Given task 1: Pull out the sentences of the article that run from "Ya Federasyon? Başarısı" through "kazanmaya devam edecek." and give them unchanged.
Given task 2: Pick up the article at the point where it stops and go on.

Article:

^^^^^^^^

BİZ YAPTIK, SÜREYYA AVRUPA’NIN EN İYİSİ OLDU
       
Süreyya Ayhan haberini görünce, zaten çift dikiş ilerleyen toplumsal bilincimizin, Time anketinden bu yana hala aynı sınıfı okuduğunu anladım. Ama sporsever olarak bizde de hata var. Böyle bir hatırlatma kampanyasını, atletizmde ilerlemiş bir ülkenin federasyonu başlatır mıydı? Besbelli sporu kazanmayla o denli eşleştirmişiz ki, 1500 metrenin son turuna (!) gelinceye kadar atletizm aklımızın kenarından bile geçmiyor. Yani, federasyonumuz bizi uyarmasa böyle bir yarışmadan haberimiz olmayacak.
        Ya Federasyon? Başarısı çoktan kanıtlanmış bir sporcumuza neden destek olmamız isteniyor? Hemen yanıt vereyim: Bu tür çabalar, özgüven eksikliğine işaret. Övmeye gelince yere göğe sığdıramadığımız sporcumuzun, ankette diğer adaylardan geride kalacağına o kadar inanmışız ki, ezilmesin diye “memleketlilerini” yardıma çağırıyoruz. Halbuki Ayhan’a “piyango” muamelesi yapmanıza gerek yok; o zaten elit bir atlet ve kazanmaya devam edecek.
        Diyelim ki milyonlarca Türk, milli görevini yerine getirip oyunu verdi. O zaman, Ayhan’ın yarışmadaki başarısının sorgulanmasına da neden olmaz mısınız? Yani var sayalım Ayhan, verilen oylarla üçüncü seçildi; atletimizin hak ettiği ödül, Time dergisi anketinde yaşandığı gibi değerini yitirmez mi? Zaten yukarıda açıkladık; organizasyon komitesi bu yıl şark kurnazlıklarına karşı önlemini almış.
        Bu yaklaşımın bir başka nedeni de, başkalarına olduğumuzdan daha hoş ve başarılı görünme isteğimiz. Doğal halimizle, başkalarına vermeye çalıştığımız görüntü arasında milyonlarca ışık yılı fark var. Örnek mi? Misafir odalarımız; yani, ayda taş çatlasa bir iki kere kullanılmasına rağmen, kuluçkada gibi sıcak ve temiz tuttuğumuz, evlerimizin pek muhtemel en güzel köşeleri.

^^^^^^^^

Data segment:
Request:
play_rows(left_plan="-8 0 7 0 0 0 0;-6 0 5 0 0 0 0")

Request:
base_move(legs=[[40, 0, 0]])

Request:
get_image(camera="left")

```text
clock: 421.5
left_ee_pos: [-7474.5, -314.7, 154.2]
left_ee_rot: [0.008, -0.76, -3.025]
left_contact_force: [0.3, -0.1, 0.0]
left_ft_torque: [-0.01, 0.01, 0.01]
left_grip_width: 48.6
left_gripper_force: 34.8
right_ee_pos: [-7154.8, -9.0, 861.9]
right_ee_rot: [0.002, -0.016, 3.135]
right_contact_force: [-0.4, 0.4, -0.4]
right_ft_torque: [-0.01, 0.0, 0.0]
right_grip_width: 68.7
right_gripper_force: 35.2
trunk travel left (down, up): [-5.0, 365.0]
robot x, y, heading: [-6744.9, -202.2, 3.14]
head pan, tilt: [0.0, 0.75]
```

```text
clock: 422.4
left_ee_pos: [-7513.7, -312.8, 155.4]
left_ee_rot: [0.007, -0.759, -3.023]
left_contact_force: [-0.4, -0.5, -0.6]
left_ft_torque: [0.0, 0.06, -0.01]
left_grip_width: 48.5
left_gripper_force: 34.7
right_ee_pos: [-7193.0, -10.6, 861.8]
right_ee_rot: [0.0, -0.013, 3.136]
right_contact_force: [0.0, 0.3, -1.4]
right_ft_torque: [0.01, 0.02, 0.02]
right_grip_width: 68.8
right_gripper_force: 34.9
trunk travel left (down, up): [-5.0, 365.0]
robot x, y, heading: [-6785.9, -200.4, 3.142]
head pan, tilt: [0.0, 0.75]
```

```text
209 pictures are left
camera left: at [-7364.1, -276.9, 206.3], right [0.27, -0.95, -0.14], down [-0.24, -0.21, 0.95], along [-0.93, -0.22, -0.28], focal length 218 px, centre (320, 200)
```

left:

^^^^^^^^

Result 1:
Ya Federasyon? Başarısı çoktan kanıtlanmış bir sporcumuza neden destek olmamız isteniyor? Hemen yanıt vereyim: Bu tür çabalar, özgüven eksikliğine işaret. Övmeye gelince yere göğe sığdıramadığımız sporcumuzun, ankette diğer adaylardan geride kalacağına o kadar inanmışız ki, ezilmesin diye “memleketlilerini” yardıma çağırıyoruz. Halbuki Ayhan’a “piyango” muamelesi yapmanıza gerek yok; o zaten elit bir atlet ve kazanmaya devam edecek.

Result 2:
        Yanlışlarımız ise düzeltilmesi gereken aksaklıklardan ziyade ayıp ve mahremdir; namus misali. Hemen örtbas edilmeye çalışılır. Oysa eksiklikleri düzeltmenin ilk adımı gerçeklerle yüzleşmektir.
        Şimdi Süreyya birinci seçilince atletizmimiz birden kalkınacak ve eksikliklerimiz yamanacak, öyle mi? Bırakalım bu yapaylıkları. Atletizme ne kadar fon ayrılacak, kimler sponsor olacak? Nasıl yeni atlet yetiştireceğiz? Atletizmi okullarda nasıl yaygınlaştırırız? Onları konuşalım...
       Not: Atletizm Federasyonu’nu aradım. Nazik bir beye durumu aktardım. Yarışma prosedürünü Avrupa’dan öğrenip bana bilgi vereceğini söyledi. Bu yazıyı gönderdiğim saatte henüz bir haber almamıştım.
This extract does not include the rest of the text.